### Instructions for the task
Skip every image and restate the data word for word.

— Start Collected material —

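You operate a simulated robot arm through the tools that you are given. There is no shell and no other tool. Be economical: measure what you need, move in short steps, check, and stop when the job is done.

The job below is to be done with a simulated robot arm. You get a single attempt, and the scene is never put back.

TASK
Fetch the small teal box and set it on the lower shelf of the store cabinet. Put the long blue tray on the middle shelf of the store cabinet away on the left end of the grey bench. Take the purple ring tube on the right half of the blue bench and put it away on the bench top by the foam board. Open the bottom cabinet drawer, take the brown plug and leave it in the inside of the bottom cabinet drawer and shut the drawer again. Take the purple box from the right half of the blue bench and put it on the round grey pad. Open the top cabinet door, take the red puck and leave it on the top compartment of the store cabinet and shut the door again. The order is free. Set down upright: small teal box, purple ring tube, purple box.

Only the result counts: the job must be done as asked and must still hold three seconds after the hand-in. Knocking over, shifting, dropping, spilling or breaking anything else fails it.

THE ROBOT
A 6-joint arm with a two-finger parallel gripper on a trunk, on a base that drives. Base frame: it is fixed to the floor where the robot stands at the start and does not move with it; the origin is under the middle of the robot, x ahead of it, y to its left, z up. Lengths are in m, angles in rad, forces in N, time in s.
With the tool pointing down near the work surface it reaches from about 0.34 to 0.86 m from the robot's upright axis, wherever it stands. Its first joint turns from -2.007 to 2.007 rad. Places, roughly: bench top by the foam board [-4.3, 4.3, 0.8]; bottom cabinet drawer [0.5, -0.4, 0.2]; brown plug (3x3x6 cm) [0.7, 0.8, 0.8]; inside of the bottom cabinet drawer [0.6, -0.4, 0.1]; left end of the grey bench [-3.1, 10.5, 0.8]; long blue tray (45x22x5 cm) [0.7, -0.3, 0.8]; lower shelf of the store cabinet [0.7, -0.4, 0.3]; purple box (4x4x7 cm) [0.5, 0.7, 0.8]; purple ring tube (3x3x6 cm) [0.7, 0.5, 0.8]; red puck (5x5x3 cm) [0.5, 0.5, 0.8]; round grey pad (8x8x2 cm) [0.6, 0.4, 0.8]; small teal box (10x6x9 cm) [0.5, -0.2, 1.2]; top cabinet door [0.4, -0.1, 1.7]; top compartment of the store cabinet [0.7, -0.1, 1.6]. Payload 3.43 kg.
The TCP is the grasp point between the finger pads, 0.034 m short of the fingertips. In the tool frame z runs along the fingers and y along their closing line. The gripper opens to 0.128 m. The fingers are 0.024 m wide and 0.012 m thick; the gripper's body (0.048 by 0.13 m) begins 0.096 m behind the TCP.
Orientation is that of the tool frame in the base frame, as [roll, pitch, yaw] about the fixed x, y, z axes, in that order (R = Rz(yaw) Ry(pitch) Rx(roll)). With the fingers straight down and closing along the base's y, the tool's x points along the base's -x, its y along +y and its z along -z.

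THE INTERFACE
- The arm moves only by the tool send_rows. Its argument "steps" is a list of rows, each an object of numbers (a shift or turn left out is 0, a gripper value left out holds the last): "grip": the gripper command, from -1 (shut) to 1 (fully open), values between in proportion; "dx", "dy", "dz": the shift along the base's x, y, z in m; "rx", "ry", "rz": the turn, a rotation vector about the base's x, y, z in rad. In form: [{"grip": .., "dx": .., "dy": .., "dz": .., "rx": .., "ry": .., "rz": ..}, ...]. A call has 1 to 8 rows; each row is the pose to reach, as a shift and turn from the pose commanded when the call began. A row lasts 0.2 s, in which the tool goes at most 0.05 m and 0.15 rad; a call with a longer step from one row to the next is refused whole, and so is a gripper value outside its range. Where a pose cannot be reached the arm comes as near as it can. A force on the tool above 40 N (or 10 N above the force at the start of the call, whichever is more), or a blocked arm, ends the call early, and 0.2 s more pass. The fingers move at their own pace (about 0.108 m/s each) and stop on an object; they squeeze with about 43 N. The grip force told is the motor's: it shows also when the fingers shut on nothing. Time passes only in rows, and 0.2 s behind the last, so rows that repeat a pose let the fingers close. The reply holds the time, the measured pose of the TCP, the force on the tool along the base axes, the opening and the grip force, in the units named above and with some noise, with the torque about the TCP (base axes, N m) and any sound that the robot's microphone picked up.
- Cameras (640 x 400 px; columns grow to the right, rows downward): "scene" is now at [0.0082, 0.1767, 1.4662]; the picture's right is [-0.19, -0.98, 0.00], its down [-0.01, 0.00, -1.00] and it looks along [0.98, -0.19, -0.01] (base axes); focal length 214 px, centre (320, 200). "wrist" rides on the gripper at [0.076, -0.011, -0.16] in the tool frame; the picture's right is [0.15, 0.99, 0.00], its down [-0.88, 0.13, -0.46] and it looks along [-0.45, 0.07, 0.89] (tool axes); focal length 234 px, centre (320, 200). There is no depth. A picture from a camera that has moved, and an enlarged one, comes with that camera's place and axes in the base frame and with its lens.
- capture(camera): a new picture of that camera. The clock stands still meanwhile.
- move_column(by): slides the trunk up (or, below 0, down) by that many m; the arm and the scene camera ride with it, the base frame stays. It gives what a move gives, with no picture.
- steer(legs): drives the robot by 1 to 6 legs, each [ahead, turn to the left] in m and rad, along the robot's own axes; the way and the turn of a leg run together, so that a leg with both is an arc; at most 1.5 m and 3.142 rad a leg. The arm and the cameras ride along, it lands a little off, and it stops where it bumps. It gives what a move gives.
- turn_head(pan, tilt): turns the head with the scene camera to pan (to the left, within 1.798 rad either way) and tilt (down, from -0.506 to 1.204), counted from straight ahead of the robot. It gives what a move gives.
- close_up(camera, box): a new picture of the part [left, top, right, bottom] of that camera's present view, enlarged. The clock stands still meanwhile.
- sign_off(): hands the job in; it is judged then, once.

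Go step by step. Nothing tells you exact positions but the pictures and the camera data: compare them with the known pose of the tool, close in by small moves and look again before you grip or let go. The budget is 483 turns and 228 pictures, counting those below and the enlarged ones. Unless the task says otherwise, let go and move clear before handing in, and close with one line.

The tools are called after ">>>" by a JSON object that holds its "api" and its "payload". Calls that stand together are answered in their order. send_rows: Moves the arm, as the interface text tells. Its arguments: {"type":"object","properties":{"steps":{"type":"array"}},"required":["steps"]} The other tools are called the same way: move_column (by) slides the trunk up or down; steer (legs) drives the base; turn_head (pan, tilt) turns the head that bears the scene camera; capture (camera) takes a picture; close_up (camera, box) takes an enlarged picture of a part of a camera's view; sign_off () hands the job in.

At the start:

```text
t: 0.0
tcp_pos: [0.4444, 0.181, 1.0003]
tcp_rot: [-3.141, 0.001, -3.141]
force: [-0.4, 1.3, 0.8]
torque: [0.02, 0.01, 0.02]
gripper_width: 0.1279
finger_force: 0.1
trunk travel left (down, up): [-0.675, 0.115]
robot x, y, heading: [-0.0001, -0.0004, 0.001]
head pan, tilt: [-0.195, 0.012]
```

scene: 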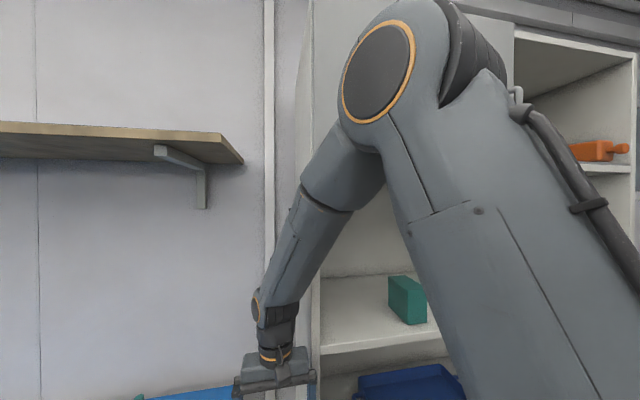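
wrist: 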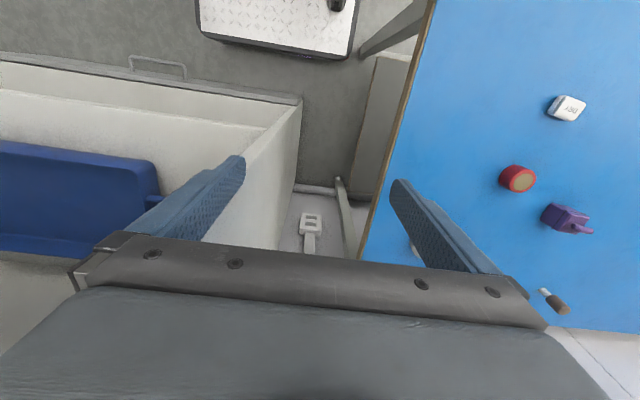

— End Collected material —

### Expected output
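You operate a simulated robot arm through the tools that you are given. There is no shell and no other tool. Be economical: measure what you need, move in short steps, check, and stop when the job is done.

The job below is to be done with a simulated robot arm. You get a single attempt, and the scene is never put back.

TASK
Fetch the small teal box and set it on the lower shelf of the store cabinet. Put the long blue tray on the middle shelf of the store cabinet away on the left end of the grey bench. Take the purple ring tube on the right half of the blue bench and put it away on the bench top by the foam board. Open the bottom cabinet drawer, take the brown plug and leave it in the inside of the bottom cabinet drawer and shut the drawer again. Take the purple box from the right half of the blue bench and put it on the round grey pad. Open the top cabinet door, take the red puck and leave it on the top compartment of the store cabinet and shut the door again. The order is free. Set down upright: small teal box, purple ring tube, purple box.

Only the result counts: the job must be done as asked and must still hold three seconds after the hand-in. Knocking over, shifting, dropping, spilling or breaking anything else fails it.

THE ROBOT
A 6-joint arm with a two-finger parallel gripper on a trunk, on a base that drives. Base frame: it is fixed to the floor where the robot stands at the start and does not move with it; the origin is under the middle of the robot, x ahead of it, y to its left, z up. Lengths are in m, angles in rad, forces in N, time in s.
With the tool pointing down near the work surface it reaches from about 0.34 to 0.86 m from the robot's upright axis, wherever it stands. Its first joint turns from -2.007 to 2.007 rad. Places, roughly: bench top by the foam board [-4.3, 4.3, 0.8]; bottom cabinet drawer [0.5, -0.4, 0.2]; brown plug (3x3x6 cm) [0.7, 0.8, 0.8]; inside of the bottom cabinet drawer [0.6, -0.4, 0.1]; left end of the grey bench [-3.1, 10.5, 0.8]; long blue tray (45x22x5 cm) [0.7, -0.3, 0.8]; lower shelf of the store cabinet [0.7, -0.4, 0.3]; purple box (4x4x7 cm) [0.5, 0.7, 0.8]; purple ring tube (3x3x6 cm) [0.7, 0.5, 0.8]; red puck (5x5x3 cm) [0.5, 0.5, 0.8]; round grey pad (8x8x2 cm) [0.6, 0.4, 0.8]; small teal box (10x6x9 cm) [0.5, -0.2, 1.2]; top cabinet door [0.4, -0.1, 1.7]; top compartment of the store cabinet [0.7, -0.1, 1.6]. Payload 3.43 kg.
The TCP is the grasp point between the finger pads, 0.034 m short of the fingertips. In the tool frame z runs along the fingers and y along their closing line. The gripper opens to 0.128 m. The fingers are 0.024 m wide and 0.012 m thick; the gripper's body (0.048 by 0.13 m) begins 0.096 m behind the TCP.
Orientation is that of the tool frame in the base frame, as [roll, pitch, yaw] about the fixed x, y, z axes, in that order (R = Rz(yaw) Ry(pitch) Rx(roll)). With the fingers straight down and closing along the base's y, the tool's x points along the base's -x, its y along +y and its z along -z.

THE INTERFACE
- The arm moves only by the tool send_rows. Its argument "steps" is a list of rows, each an object of numbers (a shift or turn left out is 0, a gripper value left out holds the last): "grip": the gripper command, from -1 (shut) to 1 (fully open), values between in proportion; "dx", "dy", "dz": the shift along the base's x, y, z in m; "rx", "ry", "rz": the turn, a rotation vector about the base's x, y, z in rad. In form: [{"grip": .., "dx": .., "dy": .., "dz": .., "rx": .., "ry": .., "rz": ..}, ...]. A call has 1 to 8 rows; each row is the pose to reach, as a shift and turn from the pose commanded when the call began. A row lasts 0.2 s, in which the tool goes at most 0.05 m and 0.15 rad; a call with a longer step from one row to the next is refused whole, and so is a gripper value outside its range. Where a pose cannot be reached the arm comes as near as it can. A force on the tool above 40 N (or 10 N above the force at the start of the call, whichever is more), or a blocked arm, ends the call early, and 0.2 s more pass. The fingers move at their own pace (about 0.108 m/s each) and stop on an object; they squeeze with about 43 N. The grip force told is the motor's: it shows also when the fingers shut on nothing. Time passes only in rows, and 0.2 s behind the last, so rows that repeat a pose let the fingers close. The reply holds the time, the measured pose of the TCP, the force on the tool along the base axes, the opening and the grip force, in the units named above and with some noise, with the torque about the TCP (base axes, N m) and any sound that the robot's microphone picked up.
- Cameras (640 x 400 px; columns grow to the right, rows downward): "scene" is now at [0.0082, 0.1767, 1.4662]; the picture's right is [-0.19, -0.98, 0.00], its down [-0.01, 0.00, -1.00] and it looks along [0.98, -0.19, -0.01] (base axes); focal length 214 px, centre (320, 200). "wrist" rides on the gripper at [0.076, -0.011, -0.16] in the tool frame; the picture's right is [0.15, 0.99, 0.00], its down [-0.88, 0.13, -0.46] and it looks along [-0.45, 0.07, 0.89] (tool axes); focal length 234 px, centre (320, 200). There is no depth. A picture from a camera that has moved, and an enlarged one, comes with that camera's place and axes in the base frame and with its lens.
- capture(camera): a new picture of that camera. The clock stands still meanwhile.
- move_column(by): slides the trunk up (or, below 0, down) by that many m; the arm and the scene camera ride with it, the base frame stays. It gives what a move gives, with no picture.
- steer(legs): drives the robot by 1 to 6 legs, each [ahead, turn to the left] in m and rad, along the robot's own axes; the way and the turn of a leg run together, so that a leg with both is an arc; at most 1.5 m and 3.142 rad a leg. The arm and the cameras ride along, it lands a little off, and it stops where it bumps. It gives what a move gives.
- turn_head(pan, tilt): turns the head with the scene camera to pan (to the left, within 1.798 rad either way) and tilt (down, from -0.506 to 1.204), counted from straight ahead of the robot. It gives what a move gives.
- close_up(camera, box): a new picture of the part [left, top, right, bottom] of that camera's present view, enlarged. The clock stands still meanwhile.
- sign_off(): hands the job in; it is judged then, once.

Go step by step. Nothing tells you exact positions but the pictures and the camera data: compare them with the known pose of the tool, close in by small moves and look again before you grip or let go. The budget is 483 turns and 228 pictures, counting those below and the enlarged ones. Unless the task says otherwise, let go and move clear before handing in, and close with one line.

The tools are called after ">>>" by a JSON object that holds its "api" and its "payload". Calls that stand together are answered in their order. send_rows: Moves the arm, as the interface text tells. Its arguments: {"type":"object","properties":{"steps":{"type":"array"}},"required":["steps"]} The other tools are called the same way: move_column (by) slides the trunk up or down; steer (legs) drives the base; turn_head (pan, tilt) turns the head that bears the scene camera; capture (camera) takes a picture; close_up (camera, box) takes an enlarged picture of a part of a camera's view; sign_off () hands the job in.

At the start:

```text
t: 0.0
tcp_pos: [0.4444, 0.181, 1.0003]
tcp_rot: [-3.141, 0.001, -3.141]
force: [-0.4, 1.3, 0.8]
torque: [0.02, 0.01, 0.02]
gripper_width: 0.1279
finger_force: 0.1
trunk travel left (down, up): [-0.675, 0.115]
robot x, y, heading: [-0.0001, -0.0004, 0.001]
head pan, tilt: [-0.195, 0.012]
```

scene: 
wrist: 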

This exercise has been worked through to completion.